The Government should stay a million miles away from any new national partnership deal. Stick to its pay policy for its own employees and let private sector employers cut whatever deals they can afford. In the traded sector of the economy they will expand employment if the cost base is competitive and will contract Irish operations if it is not. There is plenty of useful work for Government in cutting non-pay costs of doing business in Ireland, many of which are under its direct control.

In line with several other financially distressed eurozone countries, Ireland has experienced consumer price inflation close to zero in recent years. This is a mixed blessing when both public and private sectors are heavily indebted – the burden of debt falls gently with a little bit of inflation. But the restoration of competitiveness requires that inflation stays low, preferably zero, for many years to come. If tax revenue is to rise in order to bridge the deficit gap, the real volume of activity needs to improve, without benefit of rising prices and incomes.
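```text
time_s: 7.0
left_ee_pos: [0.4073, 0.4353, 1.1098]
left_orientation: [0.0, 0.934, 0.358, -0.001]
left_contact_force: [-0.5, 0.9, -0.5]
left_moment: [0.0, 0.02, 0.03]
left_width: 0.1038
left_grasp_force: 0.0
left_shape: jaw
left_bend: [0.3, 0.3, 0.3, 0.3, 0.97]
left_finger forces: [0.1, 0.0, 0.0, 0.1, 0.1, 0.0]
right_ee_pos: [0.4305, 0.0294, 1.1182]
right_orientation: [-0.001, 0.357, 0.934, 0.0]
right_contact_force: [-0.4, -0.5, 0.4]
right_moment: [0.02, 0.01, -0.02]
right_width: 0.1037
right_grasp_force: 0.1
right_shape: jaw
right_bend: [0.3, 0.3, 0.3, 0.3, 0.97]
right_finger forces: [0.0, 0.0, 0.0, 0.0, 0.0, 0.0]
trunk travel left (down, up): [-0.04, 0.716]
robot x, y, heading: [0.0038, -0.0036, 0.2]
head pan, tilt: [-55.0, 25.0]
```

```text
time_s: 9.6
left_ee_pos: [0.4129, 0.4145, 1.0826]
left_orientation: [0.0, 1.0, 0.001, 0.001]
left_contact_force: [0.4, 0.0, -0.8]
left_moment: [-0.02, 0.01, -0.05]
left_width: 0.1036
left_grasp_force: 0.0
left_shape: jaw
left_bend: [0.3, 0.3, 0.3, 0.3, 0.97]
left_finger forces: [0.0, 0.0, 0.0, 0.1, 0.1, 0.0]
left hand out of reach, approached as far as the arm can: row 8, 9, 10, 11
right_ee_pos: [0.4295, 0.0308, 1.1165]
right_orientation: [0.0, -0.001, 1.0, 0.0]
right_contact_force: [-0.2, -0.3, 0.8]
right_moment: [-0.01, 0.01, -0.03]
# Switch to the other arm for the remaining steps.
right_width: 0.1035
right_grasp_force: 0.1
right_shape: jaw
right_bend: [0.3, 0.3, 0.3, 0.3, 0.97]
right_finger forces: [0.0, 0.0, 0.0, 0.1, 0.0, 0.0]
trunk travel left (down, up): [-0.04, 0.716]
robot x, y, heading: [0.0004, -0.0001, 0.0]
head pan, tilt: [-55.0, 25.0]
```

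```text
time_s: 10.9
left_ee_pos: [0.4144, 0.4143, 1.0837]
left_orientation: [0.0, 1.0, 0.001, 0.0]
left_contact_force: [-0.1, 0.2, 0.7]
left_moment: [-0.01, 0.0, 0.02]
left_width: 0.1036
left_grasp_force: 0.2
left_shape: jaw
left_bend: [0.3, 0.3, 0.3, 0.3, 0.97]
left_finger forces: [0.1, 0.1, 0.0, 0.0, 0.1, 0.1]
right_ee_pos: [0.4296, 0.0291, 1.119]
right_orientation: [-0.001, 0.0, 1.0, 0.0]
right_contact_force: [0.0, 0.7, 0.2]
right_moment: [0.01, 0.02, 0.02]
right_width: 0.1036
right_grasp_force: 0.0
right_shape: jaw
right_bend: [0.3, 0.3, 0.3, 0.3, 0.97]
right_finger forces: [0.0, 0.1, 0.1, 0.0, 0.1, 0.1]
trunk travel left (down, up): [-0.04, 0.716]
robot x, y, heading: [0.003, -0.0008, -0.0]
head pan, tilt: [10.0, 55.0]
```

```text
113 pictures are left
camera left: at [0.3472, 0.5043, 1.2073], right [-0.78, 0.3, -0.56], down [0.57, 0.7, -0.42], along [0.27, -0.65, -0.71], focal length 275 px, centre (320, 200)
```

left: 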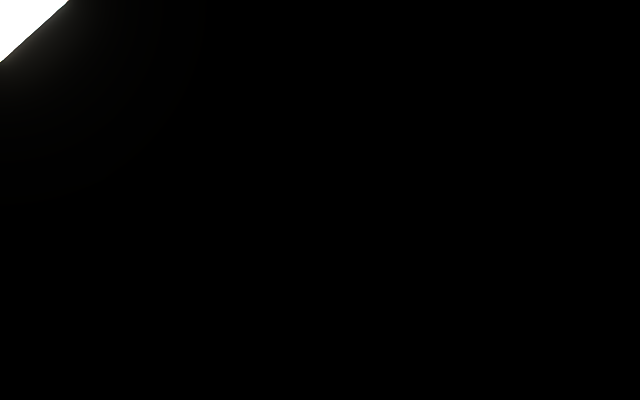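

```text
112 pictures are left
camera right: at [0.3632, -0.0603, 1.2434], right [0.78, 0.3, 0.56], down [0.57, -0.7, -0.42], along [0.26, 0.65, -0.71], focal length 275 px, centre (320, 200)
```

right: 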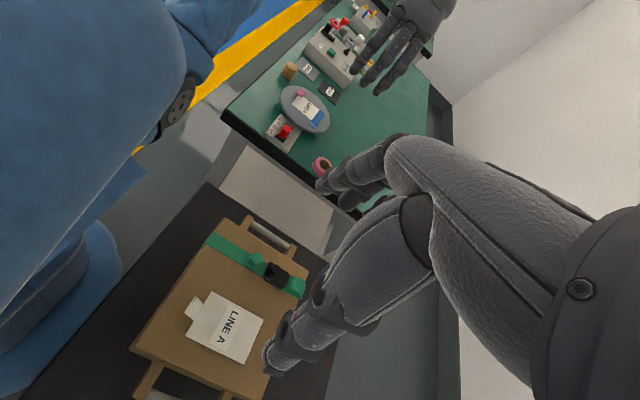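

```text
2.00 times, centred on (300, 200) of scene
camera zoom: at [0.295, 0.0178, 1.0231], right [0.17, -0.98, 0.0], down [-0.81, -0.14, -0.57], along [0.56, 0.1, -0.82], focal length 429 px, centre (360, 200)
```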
A rate of economic growth at 1 per cent or 2 per cent will not do the trick if inflation is low or zero. Whatever improvement in the external environment comes along must be exploited through sustaining the improvement in competitiveness that seems to have started in certain sectors. It could easily be thrown away through backsliding on reform.

Servicing the enormous public and private debt burden that is the legacy of the bust requires a strong recovery in output and employment. It will be derailed if recovery is weak, or if it is squandered in another consumer or public spending bubble. There is one decisive contribution yet to emerge from the Irish political system. That is a factual and thorough explanation of the banking collapse. How did it happen, who screwed up, and where, at a personal level, does responsibility lie? How come every other country that has endured a banking disaster on this scale has had the benefit of a proper public narrative of what went wrong?